National Regulation of Private Suborbital Flights: A Fresh View
FIU Law Review
An analysis of international law applicable to air and space activities reveals a lack of regulation specifically addressed to suborbital flight. In the absence of any international rules, States interested in having private manned suborbital flights for "space tourism" and other purposes depart from their territories will regulate this activity within the framework of their national air or space law. The United States has been a pioneer in enacting legislation covering this activity. It did so
... by means of the 2004 Commercial Space Launch Amendments Act (CSLAA), which modified U.S. domestic space law. The CSLAA introduced a sui generis legal regime for all private spaceflight, which for the moment excludes certification of the vehicles and relies instead on the licensing of launches and on the "informed consent" of the participants. A different approach was proposed in 2008 by a number of European Union (EU) officials, whereby private suborbital flights would rather be considered as (mostly) a kind of aviation, and thus would fall under the control of EU law. However, recent events seem to indicate a willingness by certain EU Member States to regulate this activity by themselves, at least during the initial phases of operations.

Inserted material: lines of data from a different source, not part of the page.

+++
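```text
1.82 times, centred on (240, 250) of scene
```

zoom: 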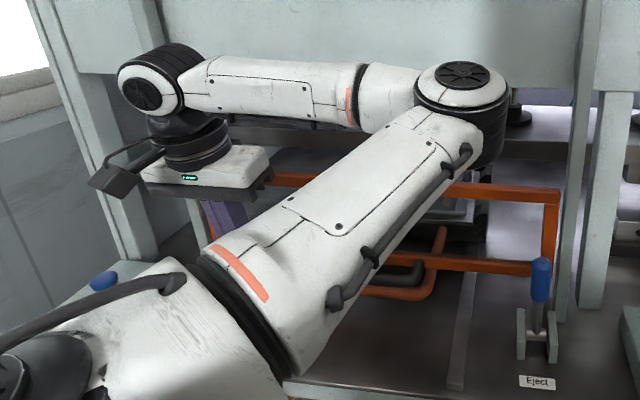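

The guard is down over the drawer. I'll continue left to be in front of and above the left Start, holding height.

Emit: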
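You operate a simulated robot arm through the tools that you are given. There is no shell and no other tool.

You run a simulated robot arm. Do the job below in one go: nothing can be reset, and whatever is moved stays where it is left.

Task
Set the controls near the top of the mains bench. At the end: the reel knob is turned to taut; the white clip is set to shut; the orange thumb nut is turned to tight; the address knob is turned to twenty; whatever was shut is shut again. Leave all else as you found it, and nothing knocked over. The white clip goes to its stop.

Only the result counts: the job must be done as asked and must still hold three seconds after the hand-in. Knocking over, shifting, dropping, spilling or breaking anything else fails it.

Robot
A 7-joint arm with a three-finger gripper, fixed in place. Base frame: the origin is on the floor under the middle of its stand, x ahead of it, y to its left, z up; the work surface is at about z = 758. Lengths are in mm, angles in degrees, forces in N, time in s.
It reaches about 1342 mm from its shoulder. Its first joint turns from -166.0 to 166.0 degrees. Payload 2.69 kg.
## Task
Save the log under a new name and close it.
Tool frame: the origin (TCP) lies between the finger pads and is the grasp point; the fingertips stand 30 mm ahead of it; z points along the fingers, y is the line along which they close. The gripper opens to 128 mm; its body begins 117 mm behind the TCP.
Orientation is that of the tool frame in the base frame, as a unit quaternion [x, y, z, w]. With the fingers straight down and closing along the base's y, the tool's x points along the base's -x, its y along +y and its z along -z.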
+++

After providing a general background to the existing U.S. suborbital flight regulation, and a description of the 2008 EU regulatory proposal, the present paper will introduce the latest developments identified in the national regulation of human spaceflight, in particular the United Kingdom's government review of commercial spaceplane certification and operations (July 2014), and Spain's draft bill on Outer Space Activities (2014), which includes the domestic regulation of private human suborbital flight.